Blogh an seanchai

A lighter shade of The Pale

March 27, 2007

Film Review: Once


once
Originally uploaded by iomhanna.
This film won a prize a Sundance apparently. A down-and-out Irish singer-songwriter meets a struggling Czech pianist immigrant in Dublin. It's the old story, boy with emotional baggage meets girl with emotional baggage. They have good times, they fall out, they make music and well, I won't spoil the rest.

The star, Glen Hansard, has been around since the 1980s, with his band, The Frames. The film has the feel of 1980s Dublin, the crumbling buildings, the squalid apartments, the sense that the only way to succeed in life is to play music and move to London. Yet the co-star, Marketa Irglova, represents the new Dublin, shiny and prosperous where only Slavs live in squalid crumbling apartments.

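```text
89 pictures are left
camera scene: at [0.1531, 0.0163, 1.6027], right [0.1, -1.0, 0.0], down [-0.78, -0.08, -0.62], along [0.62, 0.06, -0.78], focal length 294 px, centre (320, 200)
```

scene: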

Our Czech correspondent writes that the film shows Hansard's Czech influences:

"Hansard is very fond of Czecho. He bought a recording studio in Moravia apparently and a flat in Nusle. He has appeared on a fairly well known chat show here (via interpreter) where he claims the Czechs and Irish have a lot in common spiritually and musically and tells stories about how he bought one of his girlfriends a grave for her birthday so they could be bruried romantically together. Seems to be a affable chap who has made a few quid from playing run-of-the-mill music with great enthusiasm. Czechs love grainy gritty movies due to their cynical attitude to life. Top hits here are about depressed single mothers with bawling kids in which they'll calmly have a five minute sequence of her cleaning up the flat after her drunk boyfriend, while he snores with his mouth open on the couch after giving her a few belts and theres no sound except her whimpering and the clink of plates."

Definitely go see Once, for the music if nothing else.